Monday, January 04, 2010

David Brooks - The Makings of a Resliant Nation

As I said yesterday, the general handling of the Christmas Bomber incident has been less than stellar. David Brooks' latest NY Times column captures this absurdity really well.

Much of the criticism has been contemptuous and hysterical. Various experts have gathered bits of Umar Farouk Abdulmutallab’s biography. Since they can string the facts together to accurately predict the past, they thunder, the intelligence services should have been able to connect the dots to predict the future.

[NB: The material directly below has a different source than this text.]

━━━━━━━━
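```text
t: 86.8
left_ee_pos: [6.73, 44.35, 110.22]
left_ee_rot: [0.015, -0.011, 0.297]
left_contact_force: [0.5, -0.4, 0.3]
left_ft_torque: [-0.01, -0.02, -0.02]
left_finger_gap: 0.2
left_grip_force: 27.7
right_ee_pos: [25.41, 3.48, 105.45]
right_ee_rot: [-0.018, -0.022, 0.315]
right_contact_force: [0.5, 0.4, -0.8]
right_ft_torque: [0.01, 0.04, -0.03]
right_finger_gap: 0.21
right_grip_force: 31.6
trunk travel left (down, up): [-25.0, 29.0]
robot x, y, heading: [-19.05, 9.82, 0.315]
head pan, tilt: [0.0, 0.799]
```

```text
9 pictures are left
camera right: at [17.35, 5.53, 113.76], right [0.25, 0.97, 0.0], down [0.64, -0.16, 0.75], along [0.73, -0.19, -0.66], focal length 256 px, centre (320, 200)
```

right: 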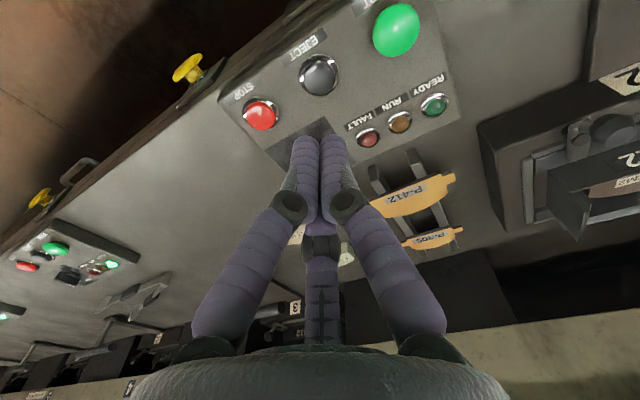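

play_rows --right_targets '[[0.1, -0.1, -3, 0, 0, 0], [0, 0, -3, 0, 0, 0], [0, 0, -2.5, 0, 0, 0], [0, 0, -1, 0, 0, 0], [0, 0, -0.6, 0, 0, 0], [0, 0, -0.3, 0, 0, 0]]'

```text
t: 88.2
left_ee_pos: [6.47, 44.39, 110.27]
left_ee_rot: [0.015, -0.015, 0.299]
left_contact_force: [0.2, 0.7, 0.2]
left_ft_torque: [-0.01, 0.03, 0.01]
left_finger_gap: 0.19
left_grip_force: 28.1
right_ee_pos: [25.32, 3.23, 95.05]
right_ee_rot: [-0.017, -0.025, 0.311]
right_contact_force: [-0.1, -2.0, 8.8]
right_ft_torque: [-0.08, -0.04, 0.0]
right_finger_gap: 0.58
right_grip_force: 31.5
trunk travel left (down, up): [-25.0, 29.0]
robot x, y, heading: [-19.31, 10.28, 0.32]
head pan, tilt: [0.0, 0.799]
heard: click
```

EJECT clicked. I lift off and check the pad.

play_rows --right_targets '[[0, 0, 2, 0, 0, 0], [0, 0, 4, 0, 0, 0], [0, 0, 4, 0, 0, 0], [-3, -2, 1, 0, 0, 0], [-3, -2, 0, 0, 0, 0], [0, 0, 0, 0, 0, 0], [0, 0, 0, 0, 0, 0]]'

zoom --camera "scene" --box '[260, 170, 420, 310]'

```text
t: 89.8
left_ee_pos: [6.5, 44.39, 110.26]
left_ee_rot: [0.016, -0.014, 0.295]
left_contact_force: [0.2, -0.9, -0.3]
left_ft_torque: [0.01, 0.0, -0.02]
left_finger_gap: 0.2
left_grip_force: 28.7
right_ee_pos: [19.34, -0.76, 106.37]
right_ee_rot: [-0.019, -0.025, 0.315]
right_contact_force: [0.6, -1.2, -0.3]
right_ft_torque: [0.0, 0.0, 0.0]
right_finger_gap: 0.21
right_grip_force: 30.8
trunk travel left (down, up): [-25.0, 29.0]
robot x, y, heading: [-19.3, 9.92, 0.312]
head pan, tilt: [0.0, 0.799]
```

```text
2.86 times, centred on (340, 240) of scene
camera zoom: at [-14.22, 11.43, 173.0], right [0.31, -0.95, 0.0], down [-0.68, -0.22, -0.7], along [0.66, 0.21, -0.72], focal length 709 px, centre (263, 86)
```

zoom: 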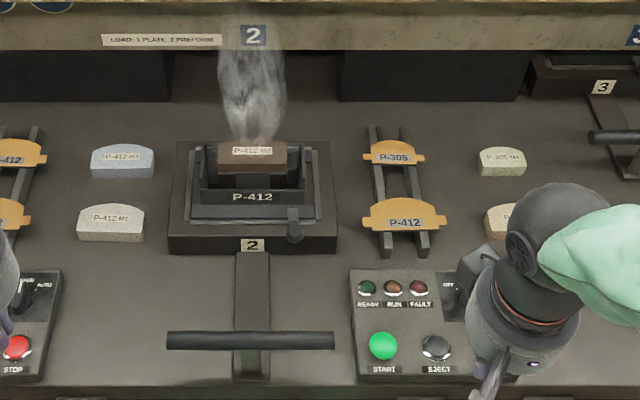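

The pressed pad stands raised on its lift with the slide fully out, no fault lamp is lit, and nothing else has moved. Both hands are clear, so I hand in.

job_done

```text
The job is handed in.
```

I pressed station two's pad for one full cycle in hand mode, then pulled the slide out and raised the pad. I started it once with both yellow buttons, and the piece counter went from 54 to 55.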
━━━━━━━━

Dick Cheney argues that the error was caused by some ideological choice. Arlen Specter screams for more technology — full-body examining devices. “We thought that had been remedied,” said Senator Kit Bond, as if omniscience could be accomplished with legislation.
...
In a mature nation, President Obama could go on TV and say, “Listen, we’re doing the best we can, but some terrorists are bound to get through.” But this is apparently a country that must be spoken to in childish ways. The original line out of the White House was that the system worked. Don’t worry, little Johnny.

When that didn’t work the official line went to the other extreme. “I consider that totally unacceptable,” Obama said. I’m really mad, Johnny. But don’t worry, I’ll make it all better.

Brooks claims that it's this maturity - the allowance for risks, the understanding that the government is made up of people and will never be perfect - that makes a nation resilient. Alas, most of our leaders would rather get fired up and blame each other, rather than accepting this plain reality.

Would a Republican administration handle a failed terrorist attempt like this any better? They didn't, really. Not because they were evil, or incompetent - but because these stopping terrorists, while letting people remain free, is a fundamentally difficult (impossible?) problem to solve.